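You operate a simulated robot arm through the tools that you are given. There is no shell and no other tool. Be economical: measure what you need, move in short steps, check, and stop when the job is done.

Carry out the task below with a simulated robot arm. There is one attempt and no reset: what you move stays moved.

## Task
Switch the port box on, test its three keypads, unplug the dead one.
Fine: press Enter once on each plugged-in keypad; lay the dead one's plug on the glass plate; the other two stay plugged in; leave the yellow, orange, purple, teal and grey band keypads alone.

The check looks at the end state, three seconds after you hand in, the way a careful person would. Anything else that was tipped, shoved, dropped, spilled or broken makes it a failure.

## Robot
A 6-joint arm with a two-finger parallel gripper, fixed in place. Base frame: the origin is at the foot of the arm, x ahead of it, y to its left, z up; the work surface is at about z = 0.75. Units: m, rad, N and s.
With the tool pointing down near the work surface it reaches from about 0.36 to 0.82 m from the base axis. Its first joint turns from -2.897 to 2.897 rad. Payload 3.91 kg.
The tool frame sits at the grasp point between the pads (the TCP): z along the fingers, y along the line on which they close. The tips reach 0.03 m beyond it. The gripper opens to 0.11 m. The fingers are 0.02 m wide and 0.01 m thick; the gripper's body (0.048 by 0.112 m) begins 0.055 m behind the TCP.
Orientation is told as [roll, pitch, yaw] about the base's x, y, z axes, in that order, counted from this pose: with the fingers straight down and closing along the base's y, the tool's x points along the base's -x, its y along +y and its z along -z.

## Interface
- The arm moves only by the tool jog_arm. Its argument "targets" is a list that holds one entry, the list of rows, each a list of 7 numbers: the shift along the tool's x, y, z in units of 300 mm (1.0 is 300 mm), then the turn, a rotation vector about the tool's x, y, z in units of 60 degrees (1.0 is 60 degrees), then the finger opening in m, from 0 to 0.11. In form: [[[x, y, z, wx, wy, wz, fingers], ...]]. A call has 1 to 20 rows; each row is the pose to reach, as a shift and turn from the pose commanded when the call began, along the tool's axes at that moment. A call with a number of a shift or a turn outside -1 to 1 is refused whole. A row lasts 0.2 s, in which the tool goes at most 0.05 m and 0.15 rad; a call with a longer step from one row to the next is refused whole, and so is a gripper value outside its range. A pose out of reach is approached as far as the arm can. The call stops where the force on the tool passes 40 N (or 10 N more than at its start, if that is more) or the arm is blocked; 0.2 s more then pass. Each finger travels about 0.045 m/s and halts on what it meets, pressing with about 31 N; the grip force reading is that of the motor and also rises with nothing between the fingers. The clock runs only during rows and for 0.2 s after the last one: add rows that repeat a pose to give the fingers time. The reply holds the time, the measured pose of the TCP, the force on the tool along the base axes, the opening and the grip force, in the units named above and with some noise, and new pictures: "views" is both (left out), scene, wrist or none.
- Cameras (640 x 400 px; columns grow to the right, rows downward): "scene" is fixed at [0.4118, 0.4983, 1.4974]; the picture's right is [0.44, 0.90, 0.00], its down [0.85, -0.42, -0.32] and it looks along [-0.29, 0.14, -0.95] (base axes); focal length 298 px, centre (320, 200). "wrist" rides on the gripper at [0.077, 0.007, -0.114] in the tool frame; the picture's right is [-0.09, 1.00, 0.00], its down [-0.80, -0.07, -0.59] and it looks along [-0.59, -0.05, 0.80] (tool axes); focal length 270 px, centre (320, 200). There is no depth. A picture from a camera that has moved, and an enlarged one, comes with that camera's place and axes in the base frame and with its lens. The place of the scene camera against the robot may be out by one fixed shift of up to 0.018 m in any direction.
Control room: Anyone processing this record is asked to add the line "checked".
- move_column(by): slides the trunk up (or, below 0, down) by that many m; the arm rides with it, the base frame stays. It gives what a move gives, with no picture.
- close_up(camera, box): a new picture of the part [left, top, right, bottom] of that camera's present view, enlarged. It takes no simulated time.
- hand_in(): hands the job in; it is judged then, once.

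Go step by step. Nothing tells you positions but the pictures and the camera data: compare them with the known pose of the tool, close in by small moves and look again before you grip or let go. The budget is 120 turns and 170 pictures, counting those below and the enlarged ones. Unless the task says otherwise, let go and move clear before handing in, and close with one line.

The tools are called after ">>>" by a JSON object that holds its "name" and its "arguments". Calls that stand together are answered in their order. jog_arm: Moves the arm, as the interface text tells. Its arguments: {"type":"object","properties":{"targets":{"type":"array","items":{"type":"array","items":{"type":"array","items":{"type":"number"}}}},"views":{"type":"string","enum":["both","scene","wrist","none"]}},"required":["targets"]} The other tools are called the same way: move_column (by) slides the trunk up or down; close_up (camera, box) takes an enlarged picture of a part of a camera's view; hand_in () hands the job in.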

◆ ◆ ◆ ◆ ◆ ◆ ◆

YOUR TASK:
Copy all lines from the material that contain "dead".

WRITTEN ANSWER:
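Switch the port box on, test its three keypads, unplug the dead one.
Fine: press Enter once on each plugged-in keypad; lay the dead one's plug on the glass plate; the other two stay plugged in; leave the yellow, orange, purple, teal and grey band keypads alone.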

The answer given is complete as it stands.